Although he makes 20 or more sulfur applications a year, as well as numerous mildew sprays, research in Wales has shown that the carbon footprint of making so many passes through the orchard is still less than if he applied conventional fungicides, he said.

“You’re never going to find the perfect system unless you’re going to have GMO

[genetically modified organism] technology and your trees are going to generate their own nitrogen and harvest water from the atmosphere as well as being scab, mildew, and pest resistant,” he commented.

Pests

The two major pests he has to deal with are the blue bug aphid (rosy apple aphid) and apple sucker (Psylla mali). Both appear in the orchard early in the season.

As soon as the buds burst, he applies simple soap, preferably on a rainy day. “It’s amazingly difficult to find a mizzly day when you want one,” he remarked. “It’s easy when you don’t.”

He finds soap as effective as conventional pesticides, and it allows predators to play a role as the season progresses. Also, it’s unlikely that the pests will acquire resistance to drowning, he quipped.
For codling moth, he uses mating disruption and the codling moth granulosis virus.

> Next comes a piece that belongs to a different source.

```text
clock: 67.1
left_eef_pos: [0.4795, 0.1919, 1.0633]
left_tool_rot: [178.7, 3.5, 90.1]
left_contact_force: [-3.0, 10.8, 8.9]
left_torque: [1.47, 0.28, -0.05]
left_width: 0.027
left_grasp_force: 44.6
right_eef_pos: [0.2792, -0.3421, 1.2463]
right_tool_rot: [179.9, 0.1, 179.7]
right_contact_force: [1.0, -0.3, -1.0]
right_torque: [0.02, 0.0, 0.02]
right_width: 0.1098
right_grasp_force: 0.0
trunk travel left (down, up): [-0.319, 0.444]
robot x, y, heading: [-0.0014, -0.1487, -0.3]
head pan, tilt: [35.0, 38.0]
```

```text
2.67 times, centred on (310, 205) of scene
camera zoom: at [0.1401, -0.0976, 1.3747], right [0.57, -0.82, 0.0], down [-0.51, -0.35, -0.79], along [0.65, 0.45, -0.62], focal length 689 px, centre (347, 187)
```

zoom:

Years ago, he tested a mating disruption system developed by BASF to control codling moth and tortrix (leafrollers). It worked like a dream, he said, but the company could not justify the great expense of registering the product for the relative small amount of crop it would be used on.

Since 2007, he’s been using Exosex. Fruit damage from codling moth at Hall’s orchard has ranged from 0.5 to 1.5 percent.